Crédit photo Anne Fairise

Au 1er janvier, les ultimes barrières douanières sur les importations de textile et de vêtements sont tombées. Pour faire face à la concurrence chinoise, l'industrie française n'a plus vraiment le choix : elle doit innover, privilégier le haut de gamme, raccourcir les délais de livraison… et accélérer la délocalisation de sa production.

Le 1er janvier, avec les 12 coups de minuit, les derniers quotas d'importation ont sauté dans le textile-habillement. Chemises, pull-overs ou robes ne bénéficient plus d'aucune protection douanière. À Épinal, dans les Vosges, le fileur-tisseur Yves Dubief se souvient encore du premier comité d'entreprise de l'année 2000, au cours duquel il a mis en garde son personnel contre la déferlante annoncée. « Le big bang informatique n'a pas eu lieu, préparez-vous au big bang textile de 2005. La libéralisation des échanges sera terrible », a expliqué le P-DG de Tenthorey à ses salariés à grand renfort de slides décortiquant les atouts chinois. Pour s'y préparer, il a délaissé le filage, investi dans un nouvel atelier de tissage pour l'habillement et le linge de maison et misé sur des séries courtes et fantaisie.

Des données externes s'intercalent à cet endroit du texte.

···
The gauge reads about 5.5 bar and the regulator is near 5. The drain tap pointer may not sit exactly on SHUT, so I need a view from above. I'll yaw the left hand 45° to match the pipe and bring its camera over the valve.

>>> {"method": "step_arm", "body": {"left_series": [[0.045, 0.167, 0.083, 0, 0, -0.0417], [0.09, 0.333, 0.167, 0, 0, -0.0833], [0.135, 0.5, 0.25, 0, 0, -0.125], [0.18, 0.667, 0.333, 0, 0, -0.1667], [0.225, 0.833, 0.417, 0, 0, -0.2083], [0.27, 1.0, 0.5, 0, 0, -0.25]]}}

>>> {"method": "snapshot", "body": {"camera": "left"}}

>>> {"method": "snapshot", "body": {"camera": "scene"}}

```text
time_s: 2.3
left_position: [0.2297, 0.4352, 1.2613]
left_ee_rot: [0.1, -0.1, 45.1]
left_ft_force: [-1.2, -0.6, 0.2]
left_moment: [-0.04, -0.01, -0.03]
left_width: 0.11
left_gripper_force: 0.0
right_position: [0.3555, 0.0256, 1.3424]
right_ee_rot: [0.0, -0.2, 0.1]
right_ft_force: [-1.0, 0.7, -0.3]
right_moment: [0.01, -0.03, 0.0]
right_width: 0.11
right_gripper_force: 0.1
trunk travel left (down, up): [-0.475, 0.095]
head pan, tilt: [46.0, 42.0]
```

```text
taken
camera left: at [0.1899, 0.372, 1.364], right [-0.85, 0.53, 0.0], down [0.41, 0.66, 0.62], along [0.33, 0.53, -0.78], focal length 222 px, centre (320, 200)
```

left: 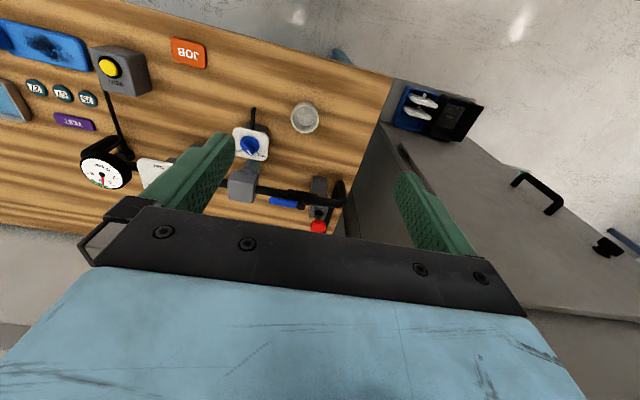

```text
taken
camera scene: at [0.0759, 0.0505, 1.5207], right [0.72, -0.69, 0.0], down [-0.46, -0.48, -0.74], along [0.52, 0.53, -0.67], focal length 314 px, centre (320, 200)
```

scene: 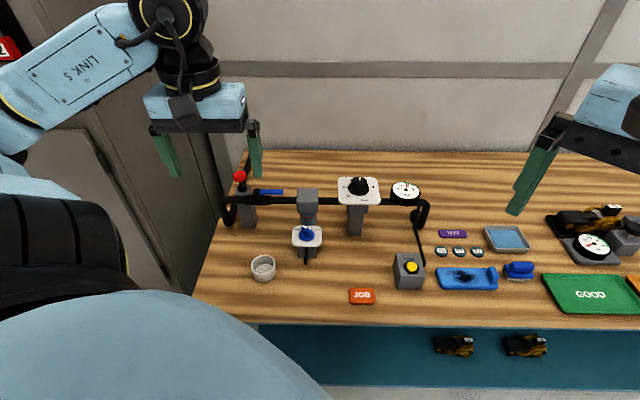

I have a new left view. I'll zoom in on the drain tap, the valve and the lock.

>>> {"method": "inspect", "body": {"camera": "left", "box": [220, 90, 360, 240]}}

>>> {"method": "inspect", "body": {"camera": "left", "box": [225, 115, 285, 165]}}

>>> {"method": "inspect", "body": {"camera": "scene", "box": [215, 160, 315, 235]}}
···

Résultat, quatre ans après ? « Tout le marché est pollué par les prix cassés des produits importés et du mass market. Les clients de la grande distribution veulent bien acheter chez moi, au lieu de le faire en Chine, mais à condition que je baisse les tarifs. C'est intenable. » Le petit-fils du fondateur des établissements Tenthorey qui ont compté jusqu'à 2 500 salariés dans les années 60, contre 176 aujourd'hui, prépare un plan social et une délocalisation partielle aux portes de l'Europe, en Roumanie ou en Bulgarie. Son ultime va-tout.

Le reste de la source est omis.